Akio Toyoda, Toyota’s president, warned that electric vehicles aren’t all they’re cracked up to be.

So far this month, Toyota Motor Corp. has announced plans for two new battery-electric vehicles – but it doesn’t appear the automaker’s President, Akio Toyoda, has warmed to the industry’s accelerating shift away from internal combustion engines.

Despite Toyota’s pioneering role in the development of hybrid technology, the exec – the grandson of the automaker’s founder – believes battery-electric vehicles are not only overhyped but also could cause “the current business of the car industry … to collapse.”

Toyota did introduce a low-volume, battery-electric vehicle in Europe this year and, earlier this month, laid out plans to add another model under the Toyota brand, as well as one to be sold by its Lexus luxury franchise. But the company has no interest in matching the pace of BEV development announced by key rivals like General Motors and Volkswagen and, during a year-end news conference held by the Japan Automobile Manufacturers Association, Toyoda explained why.

(Toyota goes “all-hybrid” with new Venza, Sienna models.)

With the debut of the 2021 Mirai fuel-cell vehicle, Toyota’s hoping to spur interest in the tech again.

The 64-year-old executive laid out a variety of complaints during his comments, delivered under his role as JAMA chairman. They included the high cost of BEVs as well as questions about their perceived benefits to the environment.

In Japan alone, said Toyoda, there simply is not enough electricity to go around, especially during Japan’s sweltering summers. To bulk up that country’s infrastructure, he estimated, would cost between 14 trillion and 37 trillion yen, or $135 billion to $358 billion.

Until a decade ago, Japan might have generated the necessary energy by adding more nuclear capacity but, since the Fukushima plant meltdown in 2011, the country has focused on burning coal and natural gas.

“The more EVs we build, the worse carbon dioxide gets,” said Toyoda, “When politicians are out there saying, ‘Let’s get rid of all cars using gasoline,’ do they understand this?”

While Toyota may be one of the largest and most influential automotive brands in the world, its ongoing skepticism about EVs has done little to slow down momentum. General Motors, for one, announced last month it will increase

Toyota plans to reveal a new vehicle based on the e-Pallette shuttle that will use the new solid state battery.

spending 35%, to $27 billion by 2025, at which point it plans to have 30 all-electric models on the market. Its original target was 20 or more by 2023. Even exotic players are shifting gears, Bentley last month saying it will be all electric by late in the decade.

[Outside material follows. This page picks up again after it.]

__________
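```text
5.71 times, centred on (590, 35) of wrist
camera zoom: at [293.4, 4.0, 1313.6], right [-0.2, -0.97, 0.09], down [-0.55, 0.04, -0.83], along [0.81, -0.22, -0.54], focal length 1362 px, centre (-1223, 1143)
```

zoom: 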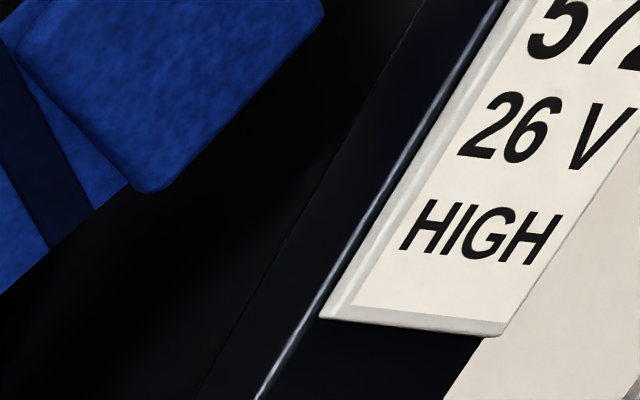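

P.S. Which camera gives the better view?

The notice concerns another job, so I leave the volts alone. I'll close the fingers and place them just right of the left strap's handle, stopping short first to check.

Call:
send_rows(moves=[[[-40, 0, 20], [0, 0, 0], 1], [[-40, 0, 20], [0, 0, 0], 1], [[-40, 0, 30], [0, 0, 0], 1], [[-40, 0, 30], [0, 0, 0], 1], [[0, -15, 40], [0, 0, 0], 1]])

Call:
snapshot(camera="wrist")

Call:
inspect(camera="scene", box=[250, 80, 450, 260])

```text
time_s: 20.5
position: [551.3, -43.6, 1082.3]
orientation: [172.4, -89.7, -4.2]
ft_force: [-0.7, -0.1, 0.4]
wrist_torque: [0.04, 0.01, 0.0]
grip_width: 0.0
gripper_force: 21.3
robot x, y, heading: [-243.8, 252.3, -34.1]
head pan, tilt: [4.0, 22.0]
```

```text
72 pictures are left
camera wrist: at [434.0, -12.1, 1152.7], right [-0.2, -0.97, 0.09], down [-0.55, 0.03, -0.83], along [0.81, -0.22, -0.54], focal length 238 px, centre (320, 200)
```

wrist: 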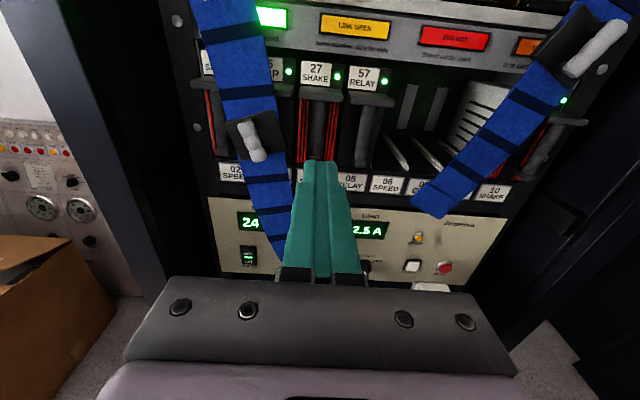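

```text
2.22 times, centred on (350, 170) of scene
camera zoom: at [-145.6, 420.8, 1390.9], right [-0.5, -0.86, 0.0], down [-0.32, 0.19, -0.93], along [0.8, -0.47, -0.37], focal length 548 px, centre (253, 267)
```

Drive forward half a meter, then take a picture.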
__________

(Tesla now worth more than all Japanese automakers, but Toyota’s CEO isn’t impressed.)

Growing sales are helping steer industry strategy. But so are the new regulations being put in place around the planet. The United Kingdom moved ahead to 2030 a ban on the sale of new vehicles using internal combustion engines and reports from Japan say the government there may announce a similar goal by 2035. California, one of Toyota’s biggest markets, has outlined its own ban, as have numerous cities such as London, Paris, Berlin and Mexico City.

But Toyoda warned that the price premium for battery technology could make electric vehicles the equivalent of a “flower on a high summit,” costing more than the average motorist can afford.

That position may reflect current realities, but battery prices are tumbling and analysts at firms like the Boston Consulting Group have forecast that parity between gas-powered vehicles and those running on battery power should come during the latter third of the decade.

Toyota has been a leader in electrification with its Prius portfolio good, green transportation for buyers for years.

Ironically, Toyota’s own development program could play a key role in driving down costs. According to a recent report by the Nikkei news service, the automaker is to soon announce the results of its solid-state battery development program. That technology is expected to slash costs, improve range and cut charging times, three key obstacles to wider adoption of BEVs.

Toyota, meanwhile, has become a major proponent of hydrogen technology, this month launching sales of its second-generation Mirai fuel-cell vehicle. FCVs are even costlier than battery-based models and the infrastructure to distribute hydrogen is, for now, virtually non-existent.

(Toyota hopes to boost interest in hydrogen tech with second-generation Mirai.)

Despite the skepticism of Toyota’s president, the industry giant has a significant program aimed at electrification, with more than $13 billion committed through the rest of the decade. A large chunk of that will continue to be earmarked for conventional hybrids, as well as plug-in hybrids, however. Toyota recently reconfirmed plans to have electrified versions of essentially all model-lines before mid-decade, with a goal of selling 4.5 million hybrids and 1 million BEVs by no later than 2030.